◆ To do
Add the next paragraphs of the given passage.

◆ Given passage
= = = = = = =

Manipulating and collecting living organisms is not in itself a recent, innovative activity. It would be possible to find occurrences of these various practices over several centuries (Schnapper, 1988; Tassy, 1991; Chauvet, Oliver, 1993; Bowker, 2000). Nevertheless the development of biotechnologies has introduced a major change concerning the ability we have to conserve and intervene on living matter. From a functional point of view, living organisms are now apprehended has being composed of a number of entities that are modifiable (e.g. recombining genotypes), can be reproduced (e.g. genic amplification techniques like PCRs - Polymerase Chain Reaction), and can be stored (e.g. Cryoconservation). These entities can also be the support of varied practices, be it in the medical field, research field, industrial field or political field (Morange, 1994; Gaudillière, 2002; Atkinson et al., 2009). Whether they are of plant, animal, or human origin, these entities have become potentially exploitable biological resources (as was encouraged by the U. N. Convention on Biological Diversity in 1992)  The Convention (CBD) defines biological resources as...
. The growing number of contracts concerning ‘the living’ illustrates this point, as does the notion of ‘biological resource’ commonly used in international research consortiums, in treaties between states, in hospitals, and even concerning cultivated land and environmental issues.
It has to be said that the development of molecular biology, of bio-computering and the genome sequencing of more and more living organisms, as well as the growing awareness of the loss of biodiversity on our planet, all take part in this movement. Furthermore a crucial aspect in the uses of the notion of ‘living organism’ is that it is not centred on a particular category, plant, animal or human life but points to their common denominator: life. One of the goals of this issue dealing with biological resources is to document the growing power (of humans) over the living, this bio-power that Foucault evoked to study « the manner in which power and knowledge take into account the processes of life and undertake to control and modify them” (Foucault, 1976, p. 187).

= = = = = = =

◆ Supplied information
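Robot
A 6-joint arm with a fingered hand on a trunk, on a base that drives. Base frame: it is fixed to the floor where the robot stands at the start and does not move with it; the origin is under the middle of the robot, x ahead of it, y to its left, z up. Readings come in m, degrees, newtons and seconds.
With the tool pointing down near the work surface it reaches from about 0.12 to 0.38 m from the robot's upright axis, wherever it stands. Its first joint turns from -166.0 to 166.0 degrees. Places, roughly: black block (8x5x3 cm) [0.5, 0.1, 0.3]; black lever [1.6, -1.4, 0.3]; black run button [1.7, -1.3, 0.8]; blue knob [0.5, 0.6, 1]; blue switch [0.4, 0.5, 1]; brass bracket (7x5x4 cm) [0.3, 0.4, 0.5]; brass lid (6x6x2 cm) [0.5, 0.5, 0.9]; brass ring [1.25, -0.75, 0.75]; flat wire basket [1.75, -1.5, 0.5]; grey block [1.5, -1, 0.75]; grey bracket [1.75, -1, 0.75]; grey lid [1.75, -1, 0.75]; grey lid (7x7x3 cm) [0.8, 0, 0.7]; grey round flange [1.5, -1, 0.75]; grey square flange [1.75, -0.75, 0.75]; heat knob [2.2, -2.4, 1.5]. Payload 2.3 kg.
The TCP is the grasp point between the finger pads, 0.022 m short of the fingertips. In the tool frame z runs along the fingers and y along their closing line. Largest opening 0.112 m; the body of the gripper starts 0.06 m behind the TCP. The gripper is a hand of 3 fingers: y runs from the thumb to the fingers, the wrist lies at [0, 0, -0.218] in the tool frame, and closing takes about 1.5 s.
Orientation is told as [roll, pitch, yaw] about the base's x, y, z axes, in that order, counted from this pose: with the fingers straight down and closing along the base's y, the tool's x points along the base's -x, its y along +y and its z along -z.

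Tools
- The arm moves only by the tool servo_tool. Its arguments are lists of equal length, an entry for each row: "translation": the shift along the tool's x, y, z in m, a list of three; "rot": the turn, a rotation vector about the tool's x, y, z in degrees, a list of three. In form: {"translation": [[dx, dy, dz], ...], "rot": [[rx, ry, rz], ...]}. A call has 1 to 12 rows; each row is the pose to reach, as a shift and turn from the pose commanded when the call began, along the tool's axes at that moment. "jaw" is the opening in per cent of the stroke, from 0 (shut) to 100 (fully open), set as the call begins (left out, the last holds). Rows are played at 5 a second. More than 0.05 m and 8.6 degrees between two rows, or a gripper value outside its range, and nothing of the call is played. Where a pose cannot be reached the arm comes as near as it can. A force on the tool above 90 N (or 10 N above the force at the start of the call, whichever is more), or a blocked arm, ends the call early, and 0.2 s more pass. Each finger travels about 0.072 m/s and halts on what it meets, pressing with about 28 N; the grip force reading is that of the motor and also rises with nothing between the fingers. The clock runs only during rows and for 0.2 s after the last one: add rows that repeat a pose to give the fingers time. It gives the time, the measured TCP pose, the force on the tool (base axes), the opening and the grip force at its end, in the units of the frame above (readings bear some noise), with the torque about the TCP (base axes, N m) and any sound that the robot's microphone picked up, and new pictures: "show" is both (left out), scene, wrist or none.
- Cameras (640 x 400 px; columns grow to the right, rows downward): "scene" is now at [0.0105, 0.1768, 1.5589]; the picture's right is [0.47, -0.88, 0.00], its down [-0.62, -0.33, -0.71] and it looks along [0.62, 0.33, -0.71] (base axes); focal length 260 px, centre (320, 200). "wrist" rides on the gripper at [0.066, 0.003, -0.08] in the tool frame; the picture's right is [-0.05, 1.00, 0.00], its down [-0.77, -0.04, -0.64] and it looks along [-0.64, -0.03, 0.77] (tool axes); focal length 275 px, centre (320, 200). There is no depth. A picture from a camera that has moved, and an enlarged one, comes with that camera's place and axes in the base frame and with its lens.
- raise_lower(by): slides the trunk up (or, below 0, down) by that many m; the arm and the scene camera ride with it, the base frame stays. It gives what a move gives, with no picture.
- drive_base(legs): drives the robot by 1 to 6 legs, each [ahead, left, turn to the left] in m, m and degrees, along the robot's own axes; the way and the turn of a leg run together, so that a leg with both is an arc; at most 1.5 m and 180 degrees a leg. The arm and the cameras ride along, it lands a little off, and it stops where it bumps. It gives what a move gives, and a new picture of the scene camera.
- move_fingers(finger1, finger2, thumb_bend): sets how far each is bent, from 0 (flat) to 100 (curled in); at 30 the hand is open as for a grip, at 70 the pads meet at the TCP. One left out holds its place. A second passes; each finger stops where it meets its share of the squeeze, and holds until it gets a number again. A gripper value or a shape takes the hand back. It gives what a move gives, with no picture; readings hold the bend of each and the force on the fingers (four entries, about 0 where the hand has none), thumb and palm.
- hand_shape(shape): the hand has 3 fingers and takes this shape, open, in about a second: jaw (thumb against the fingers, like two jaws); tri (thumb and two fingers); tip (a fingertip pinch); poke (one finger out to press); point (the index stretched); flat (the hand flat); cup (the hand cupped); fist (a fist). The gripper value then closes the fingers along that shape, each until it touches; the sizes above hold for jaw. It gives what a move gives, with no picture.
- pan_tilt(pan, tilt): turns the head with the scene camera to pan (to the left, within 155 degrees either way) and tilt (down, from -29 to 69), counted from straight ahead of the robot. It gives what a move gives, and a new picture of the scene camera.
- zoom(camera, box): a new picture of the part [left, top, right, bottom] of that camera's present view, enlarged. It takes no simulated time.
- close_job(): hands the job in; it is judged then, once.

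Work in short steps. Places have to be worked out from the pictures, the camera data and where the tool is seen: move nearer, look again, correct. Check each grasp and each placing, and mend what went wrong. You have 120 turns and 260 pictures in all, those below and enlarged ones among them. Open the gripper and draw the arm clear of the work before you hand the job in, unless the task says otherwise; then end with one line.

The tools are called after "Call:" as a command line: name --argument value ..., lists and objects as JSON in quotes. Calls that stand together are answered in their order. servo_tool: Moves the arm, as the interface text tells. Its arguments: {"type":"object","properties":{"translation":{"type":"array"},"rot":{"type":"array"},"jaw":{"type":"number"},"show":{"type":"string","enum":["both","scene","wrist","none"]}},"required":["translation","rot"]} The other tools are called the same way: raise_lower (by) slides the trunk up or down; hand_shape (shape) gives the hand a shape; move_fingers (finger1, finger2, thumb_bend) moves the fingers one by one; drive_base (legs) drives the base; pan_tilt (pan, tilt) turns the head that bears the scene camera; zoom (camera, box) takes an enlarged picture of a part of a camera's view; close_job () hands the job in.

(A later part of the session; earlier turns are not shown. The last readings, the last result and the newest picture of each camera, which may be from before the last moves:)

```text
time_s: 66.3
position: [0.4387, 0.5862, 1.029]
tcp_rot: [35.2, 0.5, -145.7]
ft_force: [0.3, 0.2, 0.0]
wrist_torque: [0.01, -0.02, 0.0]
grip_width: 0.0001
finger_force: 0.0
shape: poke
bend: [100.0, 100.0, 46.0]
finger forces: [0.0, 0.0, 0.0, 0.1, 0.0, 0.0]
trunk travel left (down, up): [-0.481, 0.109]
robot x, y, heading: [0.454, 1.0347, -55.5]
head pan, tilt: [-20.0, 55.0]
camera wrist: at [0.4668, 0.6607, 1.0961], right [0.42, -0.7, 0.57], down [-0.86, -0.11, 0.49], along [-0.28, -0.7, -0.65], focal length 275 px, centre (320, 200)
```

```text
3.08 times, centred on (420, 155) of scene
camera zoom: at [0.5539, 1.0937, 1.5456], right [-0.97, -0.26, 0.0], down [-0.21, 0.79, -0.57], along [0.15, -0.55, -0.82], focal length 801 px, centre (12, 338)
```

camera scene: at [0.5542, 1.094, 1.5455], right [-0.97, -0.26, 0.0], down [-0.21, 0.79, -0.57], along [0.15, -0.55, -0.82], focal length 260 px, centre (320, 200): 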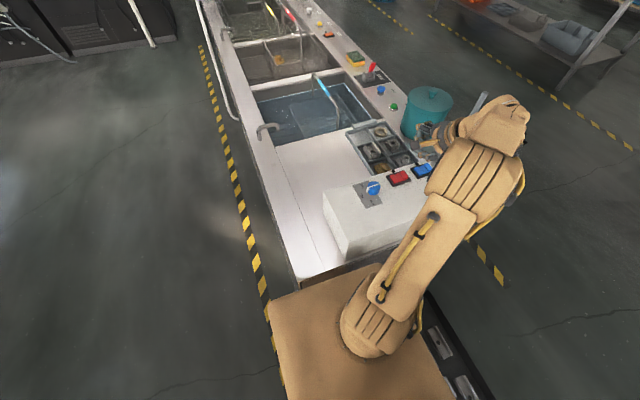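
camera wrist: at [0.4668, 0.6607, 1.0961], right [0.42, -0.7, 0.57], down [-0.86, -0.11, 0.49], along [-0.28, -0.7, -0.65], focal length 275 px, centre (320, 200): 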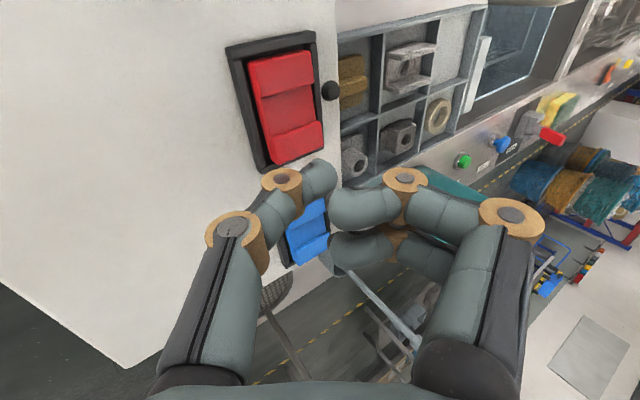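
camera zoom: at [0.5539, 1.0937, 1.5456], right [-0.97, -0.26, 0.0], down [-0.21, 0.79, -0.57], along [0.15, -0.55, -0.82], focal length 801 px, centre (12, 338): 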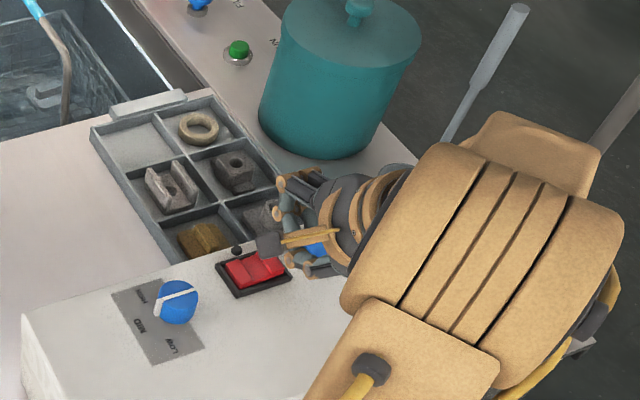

= = = = = = =

◆ Output below
As a matter of fact, beyond the different categories of living entities, practices consisting in placing the living on a scale of value and usefulness have multiplied of the last few decades. The development of protected natural areas, bioethical laws, the collection of biological samples managed by biobanks, or animal selection based on genotypic criteria, are all examples of this trend. As the issues around biological resources are rising to the forefront in international political agendas, they are concomitantly occupying a place of importance in research agendas in the field of social sciences. However, studies on the living are mostly concerned with one of the three categories. This categorisation may be meaningful with regard to the specific issues and distinct practices in each field but it remains interesting to adopt a transversal position and track down the issues that concern all three life forms. This is the view point that has guided the content of this report on biological resources and directed this introductory text.
To put into light its heuristic, I will first look at the transversal issues relating to knowledge around biological resources. In the following section I will trace the history of the notion of biological resources. Then I will examine the specific practices in use in the different fields, linking in the data given by the other articles in this issue. To conclude I will give an overview of the issues concerning regulation that concern all the uses of biological resources.
THE GENEALOGY OF BIOLOGICAL RESOURCES
The first expressions of political concern about the environment can be found at the end of the 19th century and beginning of the 20th century. Without going into the details of this history  See the work of the French association for the history...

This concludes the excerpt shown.